Source excerpt:

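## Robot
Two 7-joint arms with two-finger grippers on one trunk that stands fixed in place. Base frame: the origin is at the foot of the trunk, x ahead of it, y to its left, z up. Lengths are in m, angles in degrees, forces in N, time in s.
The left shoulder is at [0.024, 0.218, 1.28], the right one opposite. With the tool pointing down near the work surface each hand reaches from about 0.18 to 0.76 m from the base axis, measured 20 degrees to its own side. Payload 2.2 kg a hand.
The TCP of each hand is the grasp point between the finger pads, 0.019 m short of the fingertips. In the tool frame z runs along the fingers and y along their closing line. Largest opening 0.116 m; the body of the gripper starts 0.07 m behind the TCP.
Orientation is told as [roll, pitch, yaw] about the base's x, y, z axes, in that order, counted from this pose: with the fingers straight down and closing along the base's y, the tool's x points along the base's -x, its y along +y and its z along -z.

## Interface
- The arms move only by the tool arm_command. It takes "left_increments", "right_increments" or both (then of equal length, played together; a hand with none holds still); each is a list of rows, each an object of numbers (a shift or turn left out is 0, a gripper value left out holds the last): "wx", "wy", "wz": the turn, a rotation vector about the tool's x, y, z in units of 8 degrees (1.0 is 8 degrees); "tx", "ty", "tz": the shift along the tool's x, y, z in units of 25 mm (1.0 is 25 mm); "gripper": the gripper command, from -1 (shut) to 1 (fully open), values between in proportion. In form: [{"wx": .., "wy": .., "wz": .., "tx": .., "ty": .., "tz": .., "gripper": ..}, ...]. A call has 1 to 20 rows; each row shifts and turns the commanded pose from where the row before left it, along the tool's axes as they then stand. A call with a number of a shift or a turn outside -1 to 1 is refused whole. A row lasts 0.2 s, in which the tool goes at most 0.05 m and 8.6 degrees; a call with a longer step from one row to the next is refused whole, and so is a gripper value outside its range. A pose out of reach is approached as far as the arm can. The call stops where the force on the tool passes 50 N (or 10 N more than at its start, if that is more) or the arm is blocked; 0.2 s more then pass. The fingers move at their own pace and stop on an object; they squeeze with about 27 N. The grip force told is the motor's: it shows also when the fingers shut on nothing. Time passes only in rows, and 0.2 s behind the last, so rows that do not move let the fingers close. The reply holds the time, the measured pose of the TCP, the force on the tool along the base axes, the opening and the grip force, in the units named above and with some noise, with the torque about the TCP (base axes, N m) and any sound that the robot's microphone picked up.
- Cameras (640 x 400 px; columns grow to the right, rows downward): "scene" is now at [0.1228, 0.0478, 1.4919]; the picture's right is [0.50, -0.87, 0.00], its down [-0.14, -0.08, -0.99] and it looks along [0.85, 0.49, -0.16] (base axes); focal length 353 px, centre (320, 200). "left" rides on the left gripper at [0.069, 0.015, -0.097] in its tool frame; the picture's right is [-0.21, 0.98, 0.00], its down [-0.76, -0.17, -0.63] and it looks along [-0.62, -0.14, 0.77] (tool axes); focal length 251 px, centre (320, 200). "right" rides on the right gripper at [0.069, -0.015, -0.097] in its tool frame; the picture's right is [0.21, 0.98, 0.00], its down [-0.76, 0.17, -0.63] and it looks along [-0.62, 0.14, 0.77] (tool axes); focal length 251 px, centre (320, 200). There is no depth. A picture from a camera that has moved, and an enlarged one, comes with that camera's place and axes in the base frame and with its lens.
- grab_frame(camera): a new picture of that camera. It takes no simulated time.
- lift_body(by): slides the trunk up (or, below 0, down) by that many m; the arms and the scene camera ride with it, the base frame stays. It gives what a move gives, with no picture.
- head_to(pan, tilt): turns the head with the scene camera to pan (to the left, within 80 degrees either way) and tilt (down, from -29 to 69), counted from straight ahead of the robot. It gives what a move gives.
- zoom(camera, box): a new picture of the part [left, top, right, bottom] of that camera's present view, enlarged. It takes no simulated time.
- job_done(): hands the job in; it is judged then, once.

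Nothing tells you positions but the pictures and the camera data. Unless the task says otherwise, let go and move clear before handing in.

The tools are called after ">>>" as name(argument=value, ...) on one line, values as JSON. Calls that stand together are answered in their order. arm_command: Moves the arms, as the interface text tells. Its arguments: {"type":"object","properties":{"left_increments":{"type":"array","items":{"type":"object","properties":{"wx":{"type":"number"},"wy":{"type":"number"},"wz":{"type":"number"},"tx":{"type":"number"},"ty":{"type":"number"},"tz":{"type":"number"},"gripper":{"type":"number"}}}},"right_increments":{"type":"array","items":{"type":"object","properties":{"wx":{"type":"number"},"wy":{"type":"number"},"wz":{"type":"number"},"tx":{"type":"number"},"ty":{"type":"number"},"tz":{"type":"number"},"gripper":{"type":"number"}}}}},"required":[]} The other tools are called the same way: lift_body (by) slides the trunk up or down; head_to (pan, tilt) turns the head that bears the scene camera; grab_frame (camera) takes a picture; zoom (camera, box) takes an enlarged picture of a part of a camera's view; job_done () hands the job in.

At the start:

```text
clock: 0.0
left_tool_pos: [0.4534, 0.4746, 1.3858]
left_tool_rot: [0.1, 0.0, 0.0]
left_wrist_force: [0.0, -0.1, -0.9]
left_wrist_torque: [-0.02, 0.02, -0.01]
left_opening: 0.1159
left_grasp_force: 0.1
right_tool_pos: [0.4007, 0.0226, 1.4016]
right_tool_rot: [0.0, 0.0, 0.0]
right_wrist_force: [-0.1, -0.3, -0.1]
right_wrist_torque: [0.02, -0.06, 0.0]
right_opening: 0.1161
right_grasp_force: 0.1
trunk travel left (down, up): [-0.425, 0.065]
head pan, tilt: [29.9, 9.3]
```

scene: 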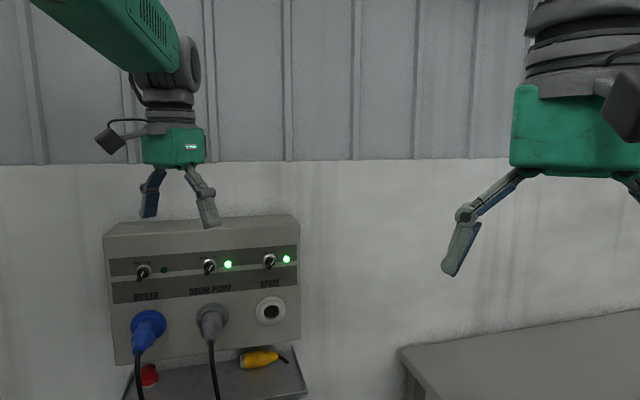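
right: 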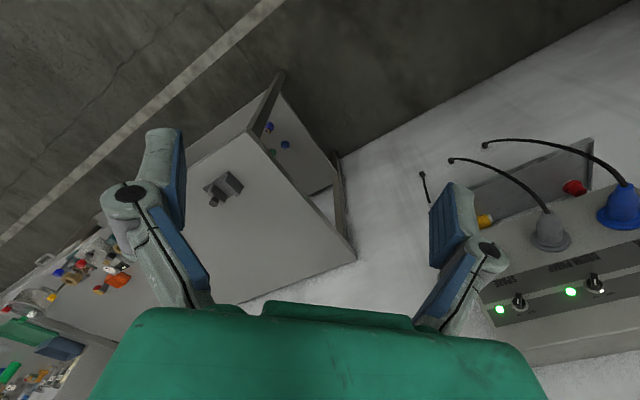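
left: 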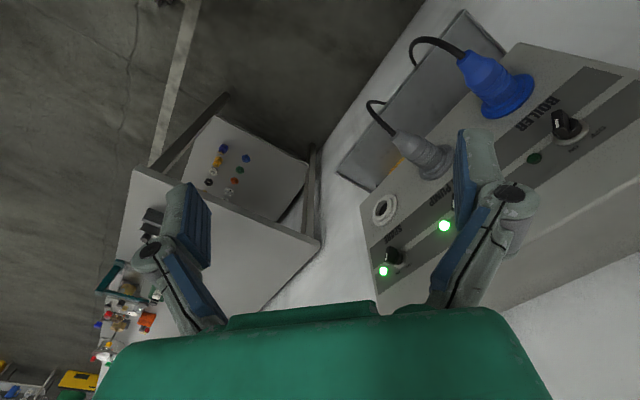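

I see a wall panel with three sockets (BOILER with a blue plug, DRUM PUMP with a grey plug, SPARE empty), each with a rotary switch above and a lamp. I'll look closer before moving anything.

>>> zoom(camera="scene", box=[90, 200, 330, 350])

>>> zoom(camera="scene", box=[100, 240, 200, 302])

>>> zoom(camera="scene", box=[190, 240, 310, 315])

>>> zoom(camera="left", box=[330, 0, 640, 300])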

What is expected: Quote the material exactly. Pictures stay out.

Finished exercise:
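## Robot
Two 7-joint arms with two-finger grippers on one trunk that stands fixed in place. Base frame: the origin is at the foot of the trunk, x ahead of it, y to its left, z up. Lengths are in m, angles in degrees, forces in N, time in s.
The left shoulder is at [0.024, 0.218, 1.28], the right one opposite. With the tool pointing down near the work surface each hand reaches from about 0.18 to 0.76 m from the base axis, measured 20 degrees to its own side. Payload 2.2 kg a hand.
The TCP of each hand is the grasp point between the finger pads, 0.019 m short of the fingertips. In the tool frame z runs along the fingers and y along their closing line. Largest opening 0.116 m; the body of the gripper starts 0.07 m behind the TCP.
Orientation is told as [roll, pitch, yaw] about the base's x, y, z axes, in that order, counted from this pose: with the fingers straight down and closing along the base's y, the tool's x points along the base's -x, its y along +y and its z along -z.

## Interface
- The arms move only by the tool arm_command. It takes "left_increments", "right_increments" or both (then of equal length, played together; a hand with none holds still); each is a list of rows, each an object of numbers (a shift or turn left out is 0, a gripper value left out holds the last): "wx", "wy", "wz": the turn, a rotation vector about the tool's x, y, z in units of 8 degrees (1.0 is 8 degrees); "tx", "ty", "tz": the shift along the tool's x, y, z in units of 25 mm (1.0 is 25 mm); "gripper": the gripper command, from -1 (shut) to 1 (fully open), values between in proportion. In form: [{"wx": .., "wy": .., "wz": .., "tx": .., "ty": .., "tz": .., "gripper": ..}, ...]. A call has 1 to 20 rows; each row shifts and turns the commanded pose from where the row before left it, along the tool's axes as they then stand. A call with a number of a shift or a turn outside -1 to 1 is refused whole. A row lasts 0.2 s, in which the tool goes at most 0.05 m and 8.6 degrees; a call with a longer step from one row to the next is refused whole, and so is a gripper value outside its range. A pose out of reach is approached as far as the arm can. The call stops where the force on the tool passes 50 N (or 10 N more than at its start, if that is more) or the arm is blocked; 0.2 s more then pass. The fingers move at their own pace and stop on an object; they squeeze with about 27 N. The grip force told is the motor's: it shows also when the fingers shut on nothing. Time passes only in rows, and 0.2 s behind the last, so rows that do not move let the fingers close. The reply holds the time, the measured pose of the TCP, the force on the tool along the base axes, the opening and the grip force, in the units named above and with some noise, with the torque about the TCP (base axes, N m) and any sound that the robot's microphone picked up.
- Cameras (640 x 400 px; columns grow to the right, rows downward): "scene" is now at [0.1228, 0.0478, 1.4919]; the picture's right is [0.50, -0.87, 0.00], its down [-0.14, -0.08, -0.99] and it looks along [0.85, 0.49, -0.16] (base axes); focal length 353 px, centre (320, 200). "left" rides on the left gripper at [0.069, 0.015, -0.097] in its tool frame; the picture's right is [-0.21, 0.98, 0.00], its down [-0.76, -0.17, -0.63] and it looks along [-0.62, -0.14, 0.77] (tool axes); focal length 251 px, centre (320, 200). "right" rides on the right gripper at [0.069, -0.015, -0.097] in its tool frame; the picture's right is [0.21, 0.98, 0.00], its down [-0.76, 0.17, -0.63] and it looks along [-0.62, 0.14, 0.77] (tool axes); focal length 251 px, centre (320, 200). There is no depth. A picture from a camera that has moved, and an enlarged one, comes with that camera's place and axes in the base frame and with its lens.
- grab_frame(camera): a new picture of that camera. It takes no simulated time.
- lift_body(by): slides the trunk up (or, below 0, down) by that many m; the arms and the scene camera ride with it, the base frame stays. It gives what a move gives, with no picture.
- head_to(pan, tilt): turns the head with the scene camera to pan (to the left, within 80 degrees either way) and tilt (down, from -29 to 69), counted from straight ahead of the robot. It gives what a move gives.
- zoom(camera, box): a new picture of the part [left, top, right, bottom] of that camera's present view, enlarged. It takes no simulated time.
- job_done(): hands the job in; it is judged then, once.

Nothing tells you positions but the pictures and the camera data. Unless the task says otherwise, let go and move clear before handing in.

The tools are called after ">>>" as name(argument=value, ...) on one line, values as JSON. Calls that stand together are answered in their order. arm_command: Moves the arms, as the interface text tells. Its arguments: {"type":"object","properties":{"left_increments":{"type":"array","items":{"type":"object","properties":{"wx":{"type":"number"},"wy":{"type":"number"},"wz":{"type":"number"},"tx":{"type":"number"},"ty":{"type":"number"},"tz":{"type":"number"},"gripper":{"type":"number"}}}},"right_increments":{"type":"array","items":{"type":"object","properties":{"wx":{"type":"number"},"wy":{"type":"number"},"wz":{"type":"number"},"tx":{"type":"number"},"ty":{"type":"number"},"tz":{"type":"number"},"gripper":{"type":"number"}}}}},"required":[]} The other tools are called the same way: lift_body (by) slides the trunk up or down; head_to (pan, tilt) turns the head that bears the scene camera; grab_frame (camera) takes a picture; zoom (camera, box) takes an enlarged picture of a part of a camera's view; job_done () hands the job in.

At the start:

```text
clock: 0.0
left_tool_pos: [0.4534, 0.4746, 1.3858]
left_tool_rot: [0.1, 0.0, 0.0]
left_wrist_force: [0.0, -0.1, -0.9]
left_wrist_torque: [-0.02, 0.02, -0.01]
left_opening: 0.1159
left_grasp_force: 0.1
right_tool_pos: [0.4007, 0.0226, 1.4016]
right_tool_rot: [0.0, 0.0, 0.0]
right_wrist_force: [-0.1, -0.3, -0.1]
right_wrist_torque: [0.02, -0.06, 0.0]
right_opening: 0.1161
right_grasp_force: 0.1
trunk travel left (down, up): [-0.425, 0.065]
head pan, tilt: [29.9, 9.3]
```

scene: 
right: 
left: 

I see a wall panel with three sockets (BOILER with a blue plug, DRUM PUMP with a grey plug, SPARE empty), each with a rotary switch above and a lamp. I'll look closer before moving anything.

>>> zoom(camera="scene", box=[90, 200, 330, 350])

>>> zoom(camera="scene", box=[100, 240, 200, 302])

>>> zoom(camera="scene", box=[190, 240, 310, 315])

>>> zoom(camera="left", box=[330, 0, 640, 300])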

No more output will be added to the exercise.